Naughty Bits: Ten Short Plays About Sex – 12 April 2026
William Andrew Jones’s ten short plays about sex, entitled Naughty Bits explores dirty jokes/language in several contexts where people feel sex might not belong, yet cannot help but arouse sexual thoughts. There are naughty bits in all of life’s bits—it’s only natural to feel them in your own naughty bits. At times, the shorter pieces felt a little neglected, and the pieces in the second act seemed more profound because they were longer and allowed the audience to linger with the characters. In general, the play struggled with establishing the next thing after a performance finished, and it took a little bit longer for my brain to fully accept each successive thing because I didn’t feel quite done with the previous one. A sound designer would have really helped with that, as music that transitions to the next piece gives time to clear the palate.

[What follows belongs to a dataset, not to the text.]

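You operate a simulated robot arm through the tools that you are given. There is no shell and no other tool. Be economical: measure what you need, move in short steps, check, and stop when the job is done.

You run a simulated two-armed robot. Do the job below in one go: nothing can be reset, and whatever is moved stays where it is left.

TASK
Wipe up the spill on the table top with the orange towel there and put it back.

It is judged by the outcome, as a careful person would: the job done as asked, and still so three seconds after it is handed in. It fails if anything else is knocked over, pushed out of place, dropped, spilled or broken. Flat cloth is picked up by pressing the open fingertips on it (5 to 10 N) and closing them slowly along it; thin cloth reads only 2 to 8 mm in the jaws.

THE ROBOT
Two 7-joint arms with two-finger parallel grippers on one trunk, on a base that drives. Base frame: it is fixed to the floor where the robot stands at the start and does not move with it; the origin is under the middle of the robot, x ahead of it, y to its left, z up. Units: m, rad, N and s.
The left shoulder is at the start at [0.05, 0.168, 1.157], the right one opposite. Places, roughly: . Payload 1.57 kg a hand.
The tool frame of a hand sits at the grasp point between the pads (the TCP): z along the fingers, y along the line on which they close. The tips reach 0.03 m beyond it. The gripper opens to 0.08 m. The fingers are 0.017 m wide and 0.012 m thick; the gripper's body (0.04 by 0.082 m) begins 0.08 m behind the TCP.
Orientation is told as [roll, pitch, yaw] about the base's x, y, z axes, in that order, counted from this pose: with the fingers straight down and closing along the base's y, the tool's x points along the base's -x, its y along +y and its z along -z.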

The show begins with “Bubble Wrap”, a monologue about the satisfaction of completing bodily functions, such as urinating and defecating. It then moves into “Happy Hamlet”, which takes a well known (yet frequently misunderstood) Shakespearean monologue and substitutes early modern English words for sex terms, playing on the idea that people think about sex when they drift off in situations they don’t understand, as well as acknowledging how much of highly lauded, immortalized writing is really about sex. After that, “Hotel Bourgogne” spoke to the sexualization of anything foreign/exotic through questions about small penises, and “Princess Jeralyn” called out the weird, dark sexual themes sometimes found in children’s stories. “Dirty Words” followed, evoking the lack of difference between the high level words of academia and the multisyllabic terms for sexual behaviors and STI’s. “Evelyn Earwax” was the last piece before intermission, and it mocked the concept of polite society, postulating the polite society is rife with scandal and everyone knows it.
Act two began with “Down the Chimney”, a brilliantly written story of a sexy Santa Claus, speaking on both costumes and holidays. Then, “The Doctor is In” spoke of sex without professional boundaries in repeated situations of characters sleeping with their therapists. “Dorothy Parkers” introduced a verbal foreplay wordplay game, reminding the audience that everyone defines foreplay a little differently while also showing off the human ability to turn every word into something sexual. Finally, “Ziggy and The Lord” shows that even Jesus and religion are not spheres immune to sexual thoughts and suggestions.
My favorite piece was “The Doctor is In”. I enjoyed the absurdity of therapists sleeping with their patients, and thought it was quite clever since sex is a very normal thing to talk about in therapy and because sex or desiring inappropriate sex has long been deemed a cause of psychological ailments (ex. Oedipal Complex). It also cheekily raised the question of how high up the chain of authority corruption can go. It’s wrong to sleep with your therapist, but did you ever consider that they might be sleeping with their therapist? And so on and so forth.
A piece that I think deserves a little more thought is “Dirty Words.” The actors confidently spoke all of the lines, but they didn’t add much nuance to help the audience understand what the capriciously protracted verbiage was intended to elucidate, thus germinating ennui and discombobulation among the audience. At times it felt like the actors did not understand what they were saying, and so the audience couldn’t either. Here and there, there were sentences that gave some familiar words as hints, but you had to hang on every word to catch them.
Overall, Naughty Bits is an unfettered acknowledgment that, like it or not, the human brain jumps to sex in situations that society has decided shouldn’t be sexual. Perhaps it’s a defense mechanism, perhaps a desire to perpetuate the species, and perhaps something higher order with a correlation to love. This piece examines how everything from a sound to a children’s book to a dictionary to a holiday to Jesus Christ himself can be sexual, reminding us that we are creatures with needs who can interject sexual desire just about anywhere. Despite the comedic packaging, Naughty Bits sends a message: it is okay to see/want sex everywhere. You are not the first and only person to draw whatever parallels or incidental preoccupations are in your head. The next step is being okay with talking about them—but maybe don’t try them out on your therapist so you don’t lose your best source of support.
I attended this performance on a press pass from Andrea Alton/Alton PR.